Aim — Exactly repeat the full listing that follows.

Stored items
(begin)

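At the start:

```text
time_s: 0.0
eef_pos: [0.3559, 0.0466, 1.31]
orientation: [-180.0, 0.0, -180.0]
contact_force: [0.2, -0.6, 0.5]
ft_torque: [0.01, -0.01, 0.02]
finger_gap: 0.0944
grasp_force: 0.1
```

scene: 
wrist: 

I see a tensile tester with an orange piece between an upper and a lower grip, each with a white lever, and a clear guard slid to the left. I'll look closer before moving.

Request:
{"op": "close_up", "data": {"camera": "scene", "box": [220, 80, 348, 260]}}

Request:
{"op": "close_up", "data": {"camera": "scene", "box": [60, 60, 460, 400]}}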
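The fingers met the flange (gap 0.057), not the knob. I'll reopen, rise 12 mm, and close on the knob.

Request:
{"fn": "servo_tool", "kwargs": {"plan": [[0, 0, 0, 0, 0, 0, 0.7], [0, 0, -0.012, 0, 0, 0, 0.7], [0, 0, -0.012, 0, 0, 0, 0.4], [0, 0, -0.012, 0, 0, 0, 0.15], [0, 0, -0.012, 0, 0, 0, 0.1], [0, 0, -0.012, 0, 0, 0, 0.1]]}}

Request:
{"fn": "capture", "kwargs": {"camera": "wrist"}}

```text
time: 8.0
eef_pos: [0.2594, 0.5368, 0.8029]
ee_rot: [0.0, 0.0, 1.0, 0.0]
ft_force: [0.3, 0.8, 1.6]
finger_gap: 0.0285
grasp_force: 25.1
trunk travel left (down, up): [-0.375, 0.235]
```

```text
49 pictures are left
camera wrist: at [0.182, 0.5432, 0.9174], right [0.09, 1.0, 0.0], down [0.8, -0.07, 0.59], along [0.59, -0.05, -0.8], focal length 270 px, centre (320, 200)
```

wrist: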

(end)

Solution for this task —
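At the start:

```text
time_s: 0.0
eef_pos: [0.3559, 0.0466, 1.31]
orientation: [-180.0, 0.0, -180.0]
contact_force: [0.2, -0.6, 0.5]
ft_torque: [0.01, -0.01, 0.02]
finger_gap: 0.0944
grasp_force: 0.1
```

scene: 
wrist: 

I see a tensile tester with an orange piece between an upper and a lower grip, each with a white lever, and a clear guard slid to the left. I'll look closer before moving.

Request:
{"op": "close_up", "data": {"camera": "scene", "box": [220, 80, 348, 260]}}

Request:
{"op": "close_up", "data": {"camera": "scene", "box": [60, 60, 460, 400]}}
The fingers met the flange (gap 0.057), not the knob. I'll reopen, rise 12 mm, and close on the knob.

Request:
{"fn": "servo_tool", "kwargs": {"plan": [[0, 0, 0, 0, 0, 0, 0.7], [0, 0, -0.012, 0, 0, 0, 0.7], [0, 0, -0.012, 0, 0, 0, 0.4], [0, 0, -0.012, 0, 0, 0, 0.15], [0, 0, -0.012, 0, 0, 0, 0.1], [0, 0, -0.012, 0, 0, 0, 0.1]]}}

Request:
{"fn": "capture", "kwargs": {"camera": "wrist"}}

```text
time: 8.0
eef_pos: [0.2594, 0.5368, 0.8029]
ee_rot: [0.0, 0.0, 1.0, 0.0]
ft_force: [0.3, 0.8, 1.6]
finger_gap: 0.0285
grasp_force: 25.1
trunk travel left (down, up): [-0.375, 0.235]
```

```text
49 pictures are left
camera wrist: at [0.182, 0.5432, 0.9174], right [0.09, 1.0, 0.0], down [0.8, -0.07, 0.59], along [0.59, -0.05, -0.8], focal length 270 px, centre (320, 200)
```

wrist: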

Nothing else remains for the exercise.